WRITTEN TASK. Return exactly and only these lines: the first of the listing through the one containing "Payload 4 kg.".

"""

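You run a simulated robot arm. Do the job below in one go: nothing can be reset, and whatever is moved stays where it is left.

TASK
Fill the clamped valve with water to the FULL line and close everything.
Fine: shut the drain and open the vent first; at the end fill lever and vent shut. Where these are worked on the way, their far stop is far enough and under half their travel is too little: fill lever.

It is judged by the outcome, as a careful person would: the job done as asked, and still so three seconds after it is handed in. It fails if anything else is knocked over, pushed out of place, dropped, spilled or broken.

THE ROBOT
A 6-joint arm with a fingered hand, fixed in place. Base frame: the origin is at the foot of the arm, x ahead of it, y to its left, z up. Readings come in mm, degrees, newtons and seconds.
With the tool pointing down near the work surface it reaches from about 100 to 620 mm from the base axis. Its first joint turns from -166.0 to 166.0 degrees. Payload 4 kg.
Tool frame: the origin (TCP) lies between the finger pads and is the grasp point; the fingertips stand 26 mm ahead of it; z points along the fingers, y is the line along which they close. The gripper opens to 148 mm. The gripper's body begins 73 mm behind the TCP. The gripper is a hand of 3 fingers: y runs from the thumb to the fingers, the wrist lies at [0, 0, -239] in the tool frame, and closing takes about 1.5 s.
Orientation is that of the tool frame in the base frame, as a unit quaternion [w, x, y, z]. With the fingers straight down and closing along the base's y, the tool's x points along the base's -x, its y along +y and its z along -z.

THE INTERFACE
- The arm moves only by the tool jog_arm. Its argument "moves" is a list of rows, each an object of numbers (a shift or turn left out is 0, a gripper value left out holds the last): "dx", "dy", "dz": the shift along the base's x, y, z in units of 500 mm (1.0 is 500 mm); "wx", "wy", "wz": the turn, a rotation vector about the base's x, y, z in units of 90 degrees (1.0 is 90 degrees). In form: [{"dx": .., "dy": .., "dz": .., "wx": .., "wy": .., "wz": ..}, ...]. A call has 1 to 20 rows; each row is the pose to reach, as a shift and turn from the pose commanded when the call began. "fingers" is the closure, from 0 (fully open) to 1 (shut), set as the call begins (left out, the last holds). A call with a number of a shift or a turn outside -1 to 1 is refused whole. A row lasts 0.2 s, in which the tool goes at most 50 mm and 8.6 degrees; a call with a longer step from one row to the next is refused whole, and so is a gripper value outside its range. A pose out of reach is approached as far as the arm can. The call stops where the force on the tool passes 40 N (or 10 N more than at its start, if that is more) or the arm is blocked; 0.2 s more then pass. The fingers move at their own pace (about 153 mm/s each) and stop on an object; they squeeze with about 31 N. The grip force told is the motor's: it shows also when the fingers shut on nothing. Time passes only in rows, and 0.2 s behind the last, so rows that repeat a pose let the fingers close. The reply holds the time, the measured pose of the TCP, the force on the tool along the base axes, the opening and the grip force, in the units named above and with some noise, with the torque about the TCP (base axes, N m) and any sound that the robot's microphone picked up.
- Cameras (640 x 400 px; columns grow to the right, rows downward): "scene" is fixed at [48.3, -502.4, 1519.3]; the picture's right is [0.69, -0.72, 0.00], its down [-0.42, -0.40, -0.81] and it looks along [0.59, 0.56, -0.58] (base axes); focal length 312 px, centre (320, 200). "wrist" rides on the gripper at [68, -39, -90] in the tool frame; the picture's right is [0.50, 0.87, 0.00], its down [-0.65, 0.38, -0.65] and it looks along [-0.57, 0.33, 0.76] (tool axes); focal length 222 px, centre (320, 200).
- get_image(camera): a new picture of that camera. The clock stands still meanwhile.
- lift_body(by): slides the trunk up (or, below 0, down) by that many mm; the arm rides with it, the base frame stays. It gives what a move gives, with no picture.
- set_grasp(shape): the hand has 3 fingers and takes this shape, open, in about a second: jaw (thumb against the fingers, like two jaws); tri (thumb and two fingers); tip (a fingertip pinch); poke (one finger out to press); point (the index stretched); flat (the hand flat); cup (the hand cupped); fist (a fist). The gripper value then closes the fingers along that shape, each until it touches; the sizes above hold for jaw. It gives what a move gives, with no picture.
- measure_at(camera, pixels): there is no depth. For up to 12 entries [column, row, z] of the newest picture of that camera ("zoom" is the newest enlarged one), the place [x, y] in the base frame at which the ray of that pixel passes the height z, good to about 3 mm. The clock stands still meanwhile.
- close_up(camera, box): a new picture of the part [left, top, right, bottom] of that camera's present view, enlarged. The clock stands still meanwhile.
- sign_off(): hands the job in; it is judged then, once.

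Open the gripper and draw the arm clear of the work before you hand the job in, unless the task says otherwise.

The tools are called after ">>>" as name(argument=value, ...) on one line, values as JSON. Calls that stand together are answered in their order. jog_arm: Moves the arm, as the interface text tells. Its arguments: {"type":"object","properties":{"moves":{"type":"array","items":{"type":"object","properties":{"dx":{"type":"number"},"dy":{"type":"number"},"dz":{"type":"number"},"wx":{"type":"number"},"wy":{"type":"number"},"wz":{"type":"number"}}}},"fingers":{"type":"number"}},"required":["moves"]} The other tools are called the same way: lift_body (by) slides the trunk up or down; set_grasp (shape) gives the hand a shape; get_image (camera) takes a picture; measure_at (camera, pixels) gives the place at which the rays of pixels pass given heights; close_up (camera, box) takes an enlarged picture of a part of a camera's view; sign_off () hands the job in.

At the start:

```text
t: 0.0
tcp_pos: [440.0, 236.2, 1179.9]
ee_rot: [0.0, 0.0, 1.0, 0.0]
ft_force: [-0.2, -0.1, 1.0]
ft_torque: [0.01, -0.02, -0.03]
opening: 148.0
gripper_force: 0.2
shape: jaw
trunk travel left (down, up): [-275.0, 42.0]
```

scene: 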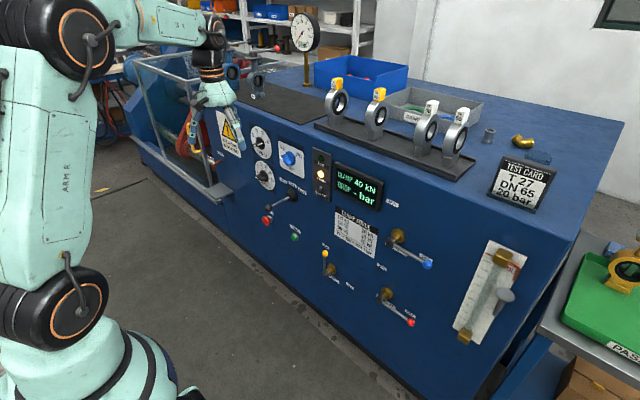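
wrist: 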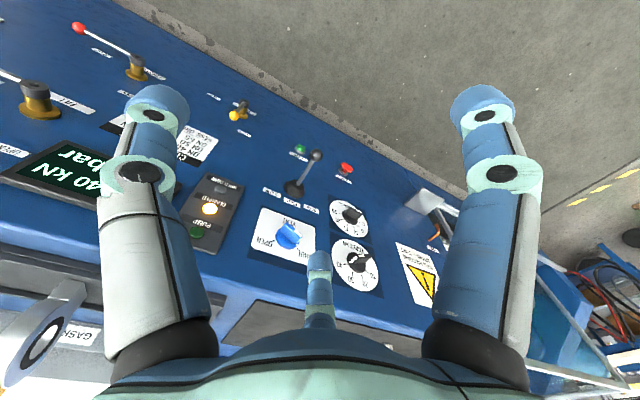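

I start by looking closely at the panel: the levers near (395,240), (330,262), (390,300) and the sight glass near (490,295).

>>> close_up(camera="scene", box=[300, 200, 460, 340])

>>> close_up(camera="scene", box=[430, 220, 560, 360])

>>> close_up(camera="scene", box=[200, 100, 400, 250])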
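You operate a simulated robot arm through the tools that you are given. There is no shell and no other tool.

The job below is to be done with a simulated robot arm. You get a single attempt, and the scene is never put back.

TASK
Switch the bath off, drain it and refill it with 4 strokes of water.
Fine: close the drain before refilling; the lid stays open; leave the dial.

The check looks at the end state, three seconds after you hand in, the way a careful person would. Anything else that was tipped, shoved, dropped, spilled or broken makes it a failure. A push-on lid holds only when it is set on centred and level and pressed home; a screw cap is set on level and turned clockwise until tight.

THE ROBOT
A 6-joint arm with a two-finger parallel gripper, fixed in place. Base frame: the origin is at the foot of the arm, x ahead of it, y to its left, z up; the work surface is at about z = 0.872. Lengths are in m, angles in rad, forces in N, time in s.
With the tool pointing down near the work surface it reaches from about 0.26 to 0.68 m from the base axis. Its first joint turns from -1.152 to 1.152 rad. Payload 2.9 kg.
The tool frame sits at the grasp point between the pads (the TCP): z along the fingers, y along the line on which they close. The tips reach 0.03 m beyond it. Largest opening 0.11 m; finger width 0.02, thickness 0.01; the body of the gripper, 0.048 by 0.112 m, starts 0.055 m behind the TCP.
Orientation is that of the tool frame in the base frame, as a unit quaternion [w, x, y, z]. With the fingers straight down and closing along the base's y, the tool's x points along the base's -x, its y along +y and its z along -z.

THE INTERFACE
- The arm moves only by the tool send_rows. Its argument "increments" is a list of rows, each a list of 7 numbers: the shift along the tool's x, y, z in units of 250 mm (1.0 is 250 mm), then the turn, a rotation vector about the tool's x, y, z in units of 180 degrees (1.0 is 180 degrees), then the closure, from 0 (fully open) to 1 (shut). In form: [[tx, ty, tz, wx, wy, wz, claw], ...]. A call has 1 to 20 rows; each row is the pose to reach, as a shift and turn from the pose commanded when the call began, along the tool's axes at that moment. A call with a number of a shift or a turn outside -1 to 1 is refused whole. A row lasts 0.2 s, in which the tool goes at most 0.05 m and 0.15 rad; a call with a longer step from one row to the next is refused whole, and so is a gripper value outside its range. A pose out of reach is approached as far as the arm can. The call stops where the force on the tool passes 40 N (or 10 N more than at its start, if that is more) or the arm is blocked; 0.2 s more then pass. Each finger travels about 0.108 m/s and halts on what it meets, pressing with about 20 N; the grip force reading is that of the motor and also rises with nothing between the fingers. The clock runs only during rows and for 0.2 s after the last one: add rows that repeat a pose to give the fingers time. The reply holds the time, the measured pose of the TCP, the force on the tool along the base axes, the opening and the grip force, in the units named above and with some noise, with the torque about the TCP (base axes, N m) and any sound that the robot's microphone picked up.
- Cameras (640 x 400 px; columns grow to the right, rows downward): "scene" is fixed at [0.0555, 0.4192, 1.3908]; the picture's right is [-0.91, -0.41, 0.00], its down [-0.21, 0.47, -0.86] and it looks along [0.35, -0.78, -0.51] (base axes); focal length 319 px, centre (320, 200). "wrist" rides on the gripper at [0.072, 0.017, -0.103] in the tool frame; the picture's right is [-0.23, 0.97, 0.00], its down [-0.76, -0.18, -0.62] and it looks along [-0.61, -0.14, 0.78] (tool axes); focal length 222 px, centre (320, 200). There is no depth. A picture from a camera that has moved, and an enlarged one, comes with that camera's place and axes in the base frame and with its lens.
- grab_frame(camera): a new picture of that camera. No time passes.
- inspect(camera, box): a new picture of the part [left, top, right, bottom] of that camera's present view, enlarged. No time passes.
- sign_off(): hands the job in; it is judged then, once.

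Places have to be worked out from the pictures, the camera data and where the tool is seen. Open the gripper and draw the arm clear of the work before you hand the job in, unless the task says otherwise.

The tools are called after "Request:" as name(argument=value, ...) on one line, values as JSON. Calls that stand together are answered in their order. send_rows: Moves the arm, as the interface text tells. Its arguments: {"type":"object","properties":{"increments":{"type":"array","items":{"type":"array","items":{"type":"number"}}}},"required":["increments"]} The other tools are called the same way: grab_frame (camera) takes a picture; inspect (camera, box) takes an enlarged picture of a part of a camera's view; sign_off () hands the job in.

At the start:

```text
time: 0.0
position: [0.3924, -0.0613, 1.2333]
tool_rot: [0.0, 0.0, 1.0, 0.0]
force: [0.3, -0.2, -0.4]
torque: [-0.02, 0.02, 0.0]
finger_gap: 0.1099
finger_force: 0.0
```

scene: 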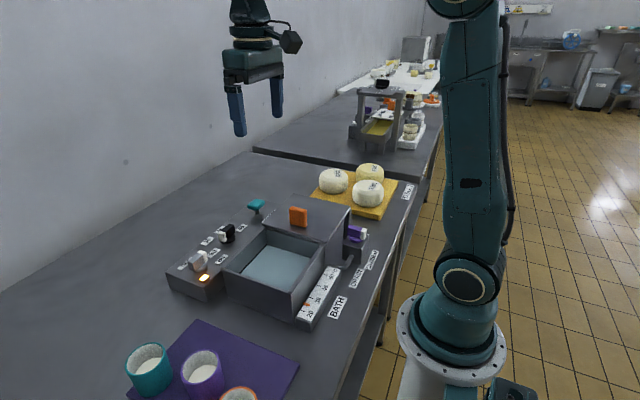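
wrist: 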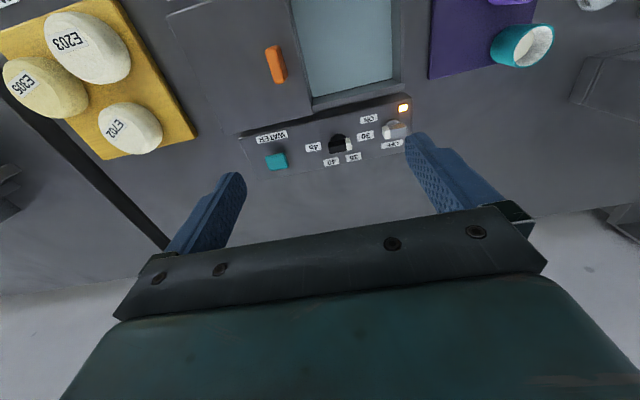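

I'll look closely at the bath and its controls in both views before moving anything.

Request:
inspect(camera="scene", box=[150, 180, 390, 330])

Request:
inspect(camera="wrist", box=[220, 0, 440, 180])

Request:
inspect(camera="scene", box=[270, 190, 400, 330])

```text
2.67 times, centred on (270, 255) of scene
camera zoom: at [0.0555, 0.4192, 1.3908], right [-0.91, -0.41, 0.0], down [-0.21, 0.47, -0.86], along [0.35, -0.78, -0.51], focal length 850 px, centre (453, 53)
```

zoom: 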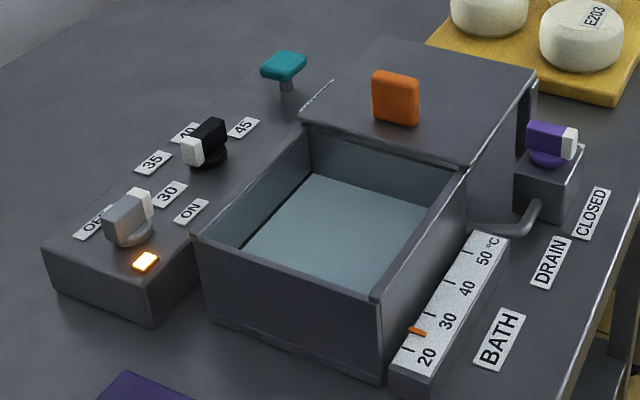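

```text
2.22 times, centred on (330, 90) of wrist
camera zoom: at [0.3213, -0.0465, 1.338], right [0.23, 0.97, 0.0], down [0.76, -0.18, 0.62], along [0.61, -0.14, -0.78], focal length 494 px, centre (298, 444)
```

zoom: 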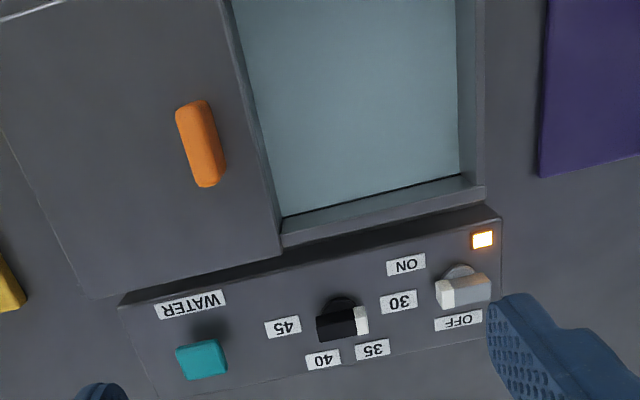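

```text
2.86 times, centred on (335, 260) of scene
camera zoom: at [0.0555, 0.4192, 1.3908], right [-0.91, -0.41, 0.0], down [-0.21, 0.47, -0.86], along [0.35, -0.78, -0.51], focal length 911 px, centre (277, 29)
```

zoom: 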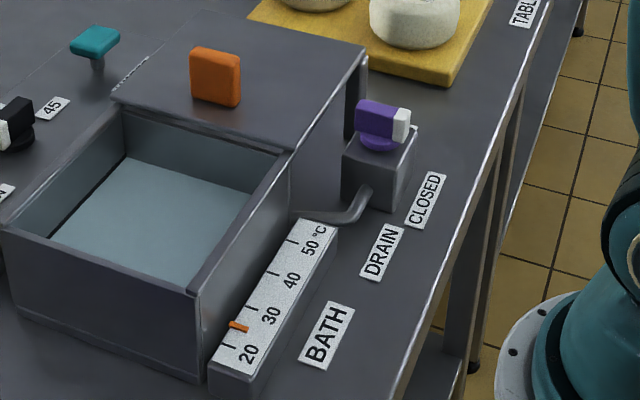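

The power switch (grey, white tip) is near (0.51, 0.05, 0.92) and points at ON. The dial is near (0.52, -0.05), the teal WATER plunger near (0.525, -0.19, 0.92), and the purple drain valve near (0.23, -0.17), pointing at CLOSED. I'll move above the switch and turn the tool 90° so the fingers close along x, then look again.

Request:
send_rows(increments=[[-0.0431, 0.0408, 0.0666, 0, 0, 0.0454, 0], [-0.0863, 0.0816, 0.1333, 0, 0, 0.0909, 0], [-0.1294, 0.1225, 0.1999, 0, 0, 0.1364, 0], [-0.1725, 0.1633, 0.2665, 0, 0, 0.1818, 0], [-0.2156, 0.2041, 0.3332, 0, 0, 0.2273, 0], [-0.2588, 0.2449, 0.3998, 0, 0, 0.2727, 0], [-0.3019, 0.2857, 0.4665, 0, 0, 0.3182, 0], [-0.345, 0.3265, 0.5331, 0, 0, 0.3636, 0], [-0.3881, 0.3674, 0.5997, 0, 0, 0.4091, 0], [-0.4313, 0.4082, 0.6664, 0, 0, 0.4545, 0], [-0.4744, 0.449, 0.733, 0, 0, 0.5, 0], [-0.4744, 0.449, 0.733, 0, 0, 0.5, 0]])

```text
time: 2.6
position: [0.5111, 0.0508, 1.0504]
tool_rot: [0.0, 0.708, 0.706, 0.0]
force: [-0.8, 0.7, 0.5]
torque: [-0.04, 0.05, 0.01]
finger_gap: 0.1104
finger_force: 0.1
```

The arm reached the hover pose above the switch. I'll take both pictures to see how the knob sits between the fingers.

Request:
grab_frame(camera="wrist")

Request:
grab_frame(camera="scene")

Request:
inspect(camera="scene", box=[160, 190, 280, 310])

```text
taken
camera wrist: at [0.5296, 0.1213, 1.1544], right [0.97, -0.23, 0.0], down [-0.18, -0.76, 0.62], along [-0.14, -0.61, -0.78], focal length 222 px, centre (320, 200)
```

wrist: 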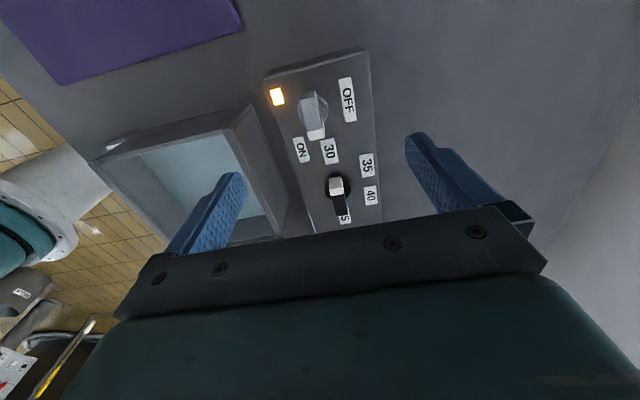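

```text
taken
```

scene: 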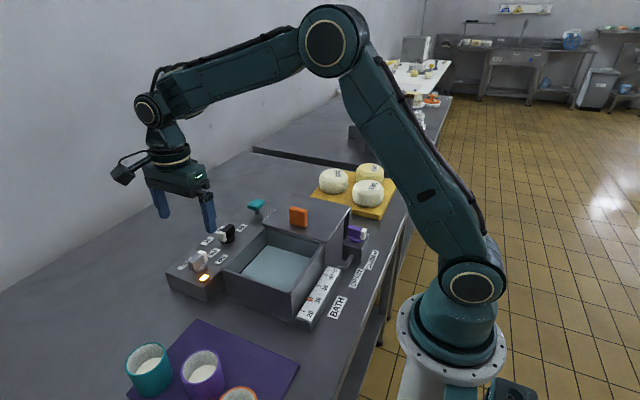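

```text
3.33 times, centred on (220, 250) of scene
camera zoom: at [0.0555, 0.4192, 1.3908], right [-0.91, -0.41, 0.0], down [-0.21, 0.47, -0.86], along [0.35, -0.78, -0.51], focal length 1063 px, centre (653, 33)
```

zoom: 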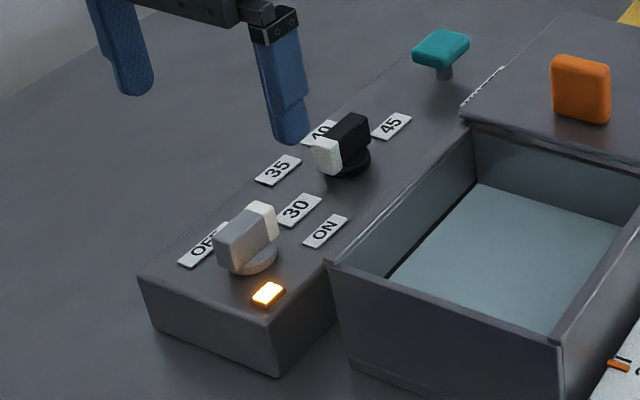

"""

RESULT FOR THIS TASK.
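You run a simulated robot arm. Do the job below in one go: nothing can be reset, and whatever is moved stays where it is left.

TASK
Fill the clamped valve with water to the FULL line and close everything.
Fine: shut the drain and open the vent first; at the end fill lever and vent shut. Where these are worked on the way, their far stop is far enough and under half their travel is too little: fill lever.

It is judged by the outcome, as a careful person would: the job done as asked, and still so three seconds after it is handed in. It fails if anything else is knocked over, pushed out of place, dropped, spilled or broken.

THE ROBOT
A 6-joint arm with a fingered hand, fixed in place. Base frame: the origin is at the foot of the arm, x ahead of it, y to its left, z up. Readings come in mm, degrees, newtons and seconds.
With the tool pointing down near the work surface it reaches from about 100 to 620 mm from the base axis. Its first joint turns from -166.0 to 166.0 degrees. Payload 4 kg.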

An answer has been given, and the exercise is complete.